Historically, trends in mergers and acquisitions have been cyclical in nature, much like economic cycles. The start of the merger and acquisition (M&A) cycle will usually lag behind the beginning of positive economic growth, and the end of the M&A cycle will pre-indicate a slow down in the economy. The reason for this is that as the economy grows, companies start to generate cash and balance sheets start to improve, leaving companies in a better financial position for acquisitions. On the other hand, as market conditions decline, companies will start to feel a cash crunch, and therefore will slow the rate of mergers and acquisitions. There are certainly identifiable stages of the M&A cycles that an entrepreneur should know if they are considering buying or selling a business. Those stages of the cycle are:

Stage 1—This stage generally starts at the being of an economic or industry upswing. The stock market will be at a cyclical low, lenders will be taking very few risks, and economic indicators will flatten after recent declines. Job growth will stagnate, and there will be no announcements for initial public offerings. Mid to large companies that have weathered recent down-turns will begin to dust of their growth strategies and start looking for smaller, troubled companies that they believe they can get for a bargain, known as bottom-feeding. Most of the time the smaller companies will sell for a lower price in order to get out from under suffocating debt or a dying business. However, there is usually no M&A activity in this stage.

Stage 2— Stock market and economic indicator gains will fluctuate greatly, but will trend slightly upward. Lenders will be more open to looking at lending proposals but still will be cautious. Companies and capital markets will begin to talk up potential initial public offerings. Temporary staffing firms will see increased activity, and unemployment will see a slight decline. As economic realities begin to take hold, growth increases slightly and optimism grows, mid- to large- sized companies will be willing to pay a "reasonable" price for smaller companies. They are generally less selective about the companies they are willing to buy and will usually pay slightly higher prices without over paying. Healthy companies will bring the highest multiples in acquisitions.

Stage 3— Stage 3 is the peak of the merger and acquisition cycle. The economic engines will be pumping, the stock market will be seeing consistent gains, job growth will be optimistic, capital markets will be actively investing in growth companies and industry stock prices will be trading at 52- week and historical highs. Buyers will be extremely optimistic about their own businesses, so they will tend to be optimistic about the industry’s long-term future. Cash flows will be positive, so buyers will have plenty of cash to make major purchases. Headline-grabbing deals usually will be announced during this stage. Small companies will be able to raise money with ease and begin making purchases for themselves. Mid- and large-sized companies generally will be more selective about the companies they are willing to buy, but will pay large multiples. There are usually plenty of buyers and sellers in the market.
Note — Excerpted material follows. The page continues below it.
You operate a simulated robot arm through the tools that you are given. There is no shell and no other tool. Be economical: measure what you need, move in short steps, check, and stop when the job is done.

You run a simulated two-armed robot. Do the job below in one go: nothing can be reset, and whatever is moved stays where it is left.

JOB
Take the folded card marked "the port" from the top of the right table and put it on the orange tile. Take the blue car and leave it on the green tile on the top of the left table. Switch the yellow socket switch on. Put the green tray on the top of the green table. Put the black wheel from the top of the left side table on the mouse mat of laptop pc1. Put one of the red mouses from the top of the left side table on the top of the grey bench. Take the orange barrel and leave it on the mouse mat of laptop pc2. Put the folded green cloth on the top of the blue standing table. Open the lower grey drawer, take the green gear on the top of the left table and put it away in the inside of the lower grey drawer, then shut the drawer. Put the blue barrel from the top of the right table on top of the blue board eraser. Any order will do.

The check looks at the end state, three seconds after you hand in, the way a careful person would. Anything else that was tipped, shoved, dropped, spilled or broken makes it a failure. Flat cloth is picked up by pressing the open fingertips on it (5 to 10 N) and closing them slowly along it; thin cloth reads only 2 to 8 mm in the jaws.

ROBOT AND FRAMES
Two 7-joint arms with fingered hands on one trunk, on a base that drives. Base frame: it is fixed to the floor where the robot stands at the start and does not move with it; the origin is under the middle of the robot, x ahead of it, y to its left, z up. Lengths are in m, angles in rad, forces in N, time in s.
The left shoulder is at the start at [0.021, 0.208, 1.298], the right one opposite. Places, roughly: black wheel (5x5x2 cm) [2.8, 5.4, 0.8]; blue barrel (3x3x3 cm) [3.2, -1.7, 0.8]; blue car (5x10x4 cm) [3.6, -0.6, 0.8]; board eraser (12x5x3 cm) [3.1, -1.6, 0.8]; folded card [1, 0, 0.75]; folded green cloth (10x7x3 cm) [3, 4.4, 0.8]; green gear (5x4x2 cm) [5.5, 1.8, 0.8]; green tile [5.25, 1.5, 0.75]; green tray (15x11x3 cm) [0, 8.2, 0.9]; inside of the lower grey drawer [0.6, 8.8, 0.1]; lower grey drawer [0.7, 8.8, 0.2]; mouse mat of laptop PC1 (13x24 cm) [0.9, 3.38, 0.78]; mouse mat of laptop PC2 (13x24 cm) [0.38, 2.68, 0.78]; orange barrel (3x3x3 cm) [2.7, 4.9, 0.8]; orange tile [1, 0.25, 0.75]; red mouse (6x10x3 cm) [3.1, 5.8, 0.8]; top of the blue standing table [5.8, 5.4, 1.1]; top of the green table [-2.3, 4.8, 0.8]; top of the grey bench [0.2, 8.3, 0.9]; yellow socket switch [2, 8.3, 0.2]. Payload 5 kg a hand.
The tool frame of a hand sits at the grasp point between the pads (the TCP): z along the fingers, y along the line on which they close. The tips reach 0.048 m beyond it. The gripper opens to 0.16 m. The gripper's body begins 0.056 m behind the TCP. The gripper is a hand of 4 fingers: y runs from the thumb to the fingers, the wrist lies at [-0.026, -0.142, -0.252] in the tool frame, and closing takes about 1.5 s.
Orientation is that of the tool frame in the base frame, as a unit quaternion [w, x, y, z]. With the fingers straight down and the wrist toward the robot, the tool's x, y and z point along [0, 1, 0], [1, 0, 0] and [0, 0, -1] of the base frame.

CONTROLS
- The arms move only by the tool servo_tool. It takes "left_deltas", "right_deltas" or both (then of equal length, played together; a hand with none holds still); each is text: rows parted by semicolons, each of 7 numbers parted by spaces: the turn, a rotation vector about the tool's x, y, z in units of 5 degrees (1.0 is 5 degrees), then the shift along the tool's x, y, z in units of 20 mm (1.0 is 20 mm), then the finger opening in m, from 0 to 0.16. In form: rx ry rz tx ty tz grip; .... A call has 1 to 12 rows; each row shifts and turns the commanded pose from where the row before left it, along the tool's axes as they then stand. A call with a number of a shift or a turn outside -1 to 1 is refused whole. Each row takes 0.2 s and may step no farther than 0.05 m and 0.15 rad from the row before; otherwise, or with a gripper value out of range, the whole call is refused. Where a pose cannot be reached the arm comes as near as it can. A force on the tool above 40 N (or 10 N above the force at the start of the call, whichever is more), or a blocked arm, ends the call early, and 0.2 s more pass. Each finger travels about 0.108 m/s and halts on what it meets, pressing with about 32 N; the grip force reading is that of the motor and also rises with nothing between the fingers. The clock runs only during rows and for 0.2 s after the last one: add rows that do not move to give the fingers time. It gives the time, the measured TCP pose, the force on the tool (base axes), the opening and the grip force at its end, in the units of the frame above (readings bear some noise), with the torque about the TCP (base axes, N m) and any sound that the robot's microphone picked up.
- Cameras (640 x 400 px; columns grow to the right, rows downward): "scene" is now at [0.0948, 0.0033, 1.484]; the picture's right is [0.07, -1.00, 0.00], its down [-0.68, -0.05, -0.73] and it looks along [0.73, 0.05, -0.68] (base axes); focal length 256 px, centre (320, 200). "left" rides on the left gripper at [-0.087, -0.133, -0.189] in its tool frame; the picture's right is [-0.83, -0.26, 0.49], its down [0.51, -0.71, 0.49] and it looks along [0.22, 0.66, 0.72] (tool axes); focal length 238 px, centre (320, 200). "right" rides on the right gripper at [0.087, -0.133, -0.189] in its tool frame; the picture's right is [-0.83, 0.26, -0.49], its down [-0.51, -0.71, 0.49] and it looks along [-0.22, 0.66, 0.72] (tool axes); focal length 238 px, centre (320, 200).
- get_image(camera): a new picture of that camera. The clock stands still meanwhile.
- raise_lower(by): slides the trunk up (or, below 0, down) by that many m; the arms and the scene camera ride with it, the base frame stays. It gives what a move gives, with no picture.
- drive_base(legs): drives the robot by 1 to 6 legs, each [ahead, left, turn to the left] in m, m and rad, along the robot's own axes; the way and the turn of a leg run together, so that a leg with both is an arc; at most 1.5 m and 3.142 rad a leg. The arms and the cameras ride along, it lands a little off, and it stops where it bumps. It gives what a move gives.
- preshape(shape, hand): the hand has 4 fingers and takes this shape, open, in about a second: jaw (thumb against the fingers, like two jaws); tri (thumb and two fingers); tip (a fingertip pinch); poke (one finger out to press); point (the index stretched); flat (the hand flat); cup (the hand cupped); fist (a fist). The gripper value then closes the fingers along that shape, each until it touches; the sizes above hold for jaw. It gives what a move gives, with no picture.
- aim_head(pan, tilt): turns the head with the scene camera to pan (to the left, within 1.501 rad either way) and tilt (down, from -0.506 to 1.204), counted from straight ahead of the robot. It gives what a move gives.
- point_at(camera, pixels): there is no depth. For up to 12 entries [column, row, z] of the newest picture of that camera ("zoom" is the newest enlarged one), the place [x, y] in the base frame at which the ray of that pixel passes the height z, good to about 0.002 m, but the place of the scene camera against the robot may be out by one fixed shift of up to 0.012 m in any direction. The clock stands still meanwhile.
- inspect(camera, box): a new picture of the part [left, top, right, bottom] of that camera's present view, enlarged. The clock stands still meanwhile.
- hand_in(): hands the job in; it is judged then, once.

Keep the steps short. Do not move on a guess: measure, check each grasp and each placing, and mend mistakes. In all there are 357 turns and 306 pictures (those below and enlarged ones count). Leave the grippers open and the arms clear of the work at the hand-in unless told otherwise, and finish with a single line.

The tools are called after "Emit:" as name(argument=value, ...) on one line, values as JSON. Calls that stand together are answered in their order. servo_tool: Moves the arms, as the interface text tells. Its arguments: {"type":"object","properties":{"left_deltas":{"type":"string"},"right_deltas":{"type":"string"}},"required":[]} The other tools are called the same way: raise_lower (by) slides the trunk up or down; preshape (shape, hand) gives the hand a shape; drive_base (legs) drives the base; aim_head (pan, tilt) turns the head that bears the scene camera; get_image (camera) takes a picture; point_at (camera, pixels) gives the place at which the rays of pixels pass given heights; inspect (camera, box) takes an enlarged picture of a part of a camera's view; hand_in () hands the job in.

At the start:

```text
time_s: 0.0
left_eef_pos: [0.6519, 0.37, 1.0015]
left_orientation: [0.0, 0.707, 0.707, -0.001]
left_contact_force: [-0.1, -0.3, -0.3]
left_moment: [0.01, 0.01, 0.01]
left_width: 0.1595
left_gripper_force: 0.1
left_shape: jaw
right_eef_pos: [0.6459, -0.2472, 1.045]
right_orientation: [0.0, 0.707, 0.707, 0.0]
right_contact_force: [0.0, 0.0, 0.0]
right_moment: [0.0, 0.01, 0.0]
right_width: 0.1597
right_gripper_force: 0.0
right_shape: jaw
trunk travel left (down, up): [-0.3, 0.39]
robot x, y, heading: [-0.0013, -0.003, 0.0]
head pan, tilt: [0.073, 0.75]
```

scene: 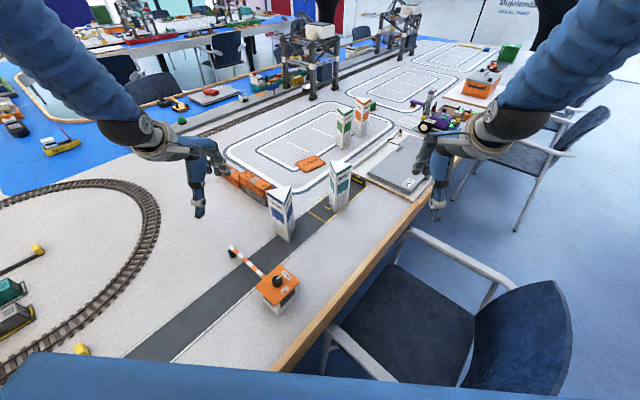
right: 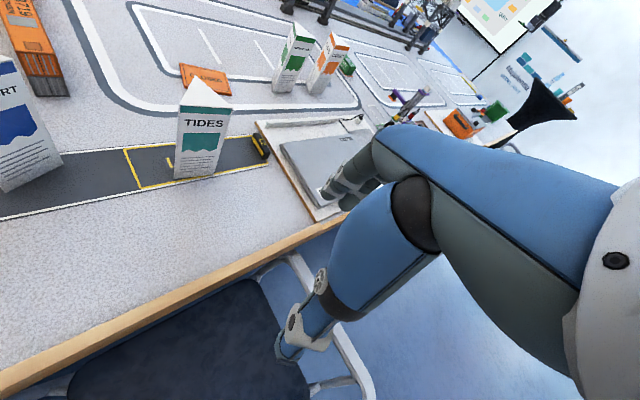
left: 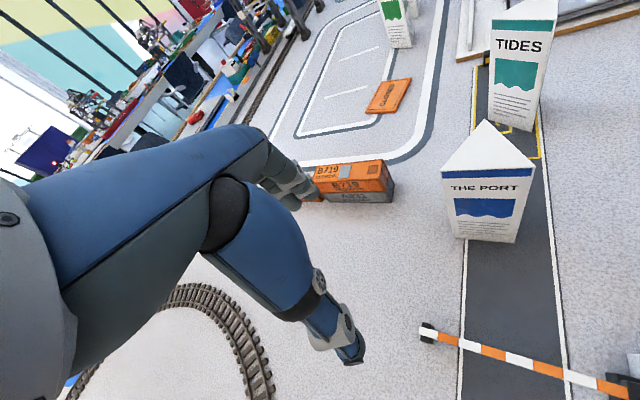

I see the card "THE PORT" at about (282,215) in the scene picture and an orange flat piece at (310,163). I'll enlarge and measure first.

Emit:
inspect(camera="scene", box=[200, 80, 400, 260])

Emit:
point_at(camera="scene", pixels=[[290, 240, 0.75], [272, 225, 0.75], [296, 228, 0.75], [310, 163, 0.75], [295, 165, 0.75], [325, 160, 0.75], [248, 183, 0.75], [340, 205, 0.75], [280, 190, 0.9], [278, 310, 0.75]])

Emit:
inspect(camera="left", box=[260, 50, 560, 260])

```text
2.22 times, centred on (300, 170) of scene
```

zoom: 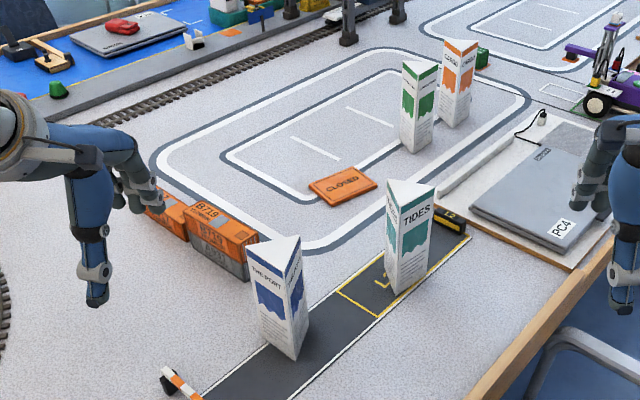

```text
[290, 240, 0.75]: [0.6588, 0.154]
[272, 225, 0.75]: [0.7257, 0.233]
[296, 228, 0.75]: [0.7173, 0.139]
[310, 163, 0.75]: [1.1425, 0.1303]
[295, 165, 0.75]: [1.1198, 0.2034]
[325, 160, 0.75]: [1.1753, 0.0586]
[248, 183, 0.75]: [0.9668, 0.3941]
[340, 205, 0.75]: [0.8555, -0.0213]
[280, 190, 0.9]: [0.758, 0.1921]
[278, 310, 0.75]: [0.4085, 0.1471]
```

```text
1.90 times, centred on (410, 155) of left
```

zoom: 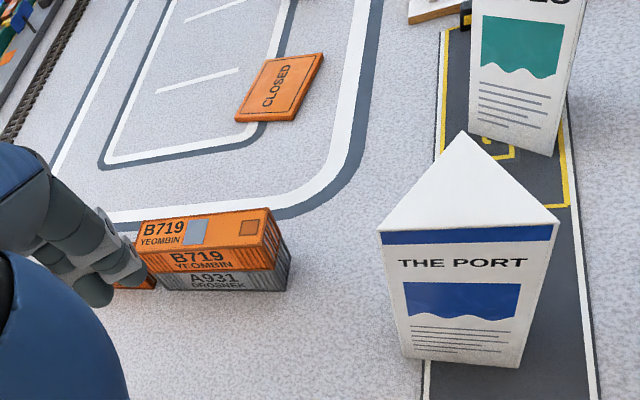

Stage 4—Many companies that have been heavily active in the merger and acquisition will have their hands full with absorbing their new purchases. The stock market and economic indicators will have peaked and will trend slightly lower. Companies will announce an increase in layoffs, and lenders will start to tighten lending requirements. The market for companies will stabilize because of sellers seeking excessively high multiples and because of a slight slow down in industry conditions. There will generally be more sellers than buyers in the market. Most sellers will be trying to participate in what they have seen happen to others in the industry in Stage 3.

Stage 5—Economic conditions will start to decline, capital markets will contract, and the bottomfeeding will start again. Those companies that still have cash to make a purchase will do so only at deflated values and favorable buying terms. There will be plenty of sellers in the market, but very few will find a buyer.

Most business owners are not aware of what stage their industry is in until it is towards the end of a stage and opportunities have passed them by. While sellers will want to be in Stage 3, they quickly find that they were slow to react and have ended up in Stage 4 or 5. Experts say that to take full advantage of any cycle, participants have to plan at least one stage ahead of when they want to act. At the time of press, merger and acquisition specialists believe the staffing industry is in late Stage 1 or perhaps the beginning of Stage 2.

Understand the process.

Sellers or those considering selling their companies usually are unfamiliar with the process of selling a company or how long it will take. Expectations are often such that a sale could take place within 30 days. Buyers and brokers are often the source of the 30 day closing expectation, because they use this tactic to get the seller interested in moving toward a sale. Unfortunately, this is unreasonable and usually leads to frustrated buyers and sellers. It is extremely important that a seller understand the process and time involved in selling his or her company. Sellers also under estimate how much of their time could be involved in selling a company. They haphazardly will ignore the running of their businesses and preoccupy themselves with the activities of their acquisitions. This is quite unfortunate because what they will find is that the buyer may be unwilling to close the deal or offer a devalued price because of recent poor business results. More than a few deals have been terminated because owners were concerned with closing their deals and did not manage the businesses successfully during the acquisition proceedings.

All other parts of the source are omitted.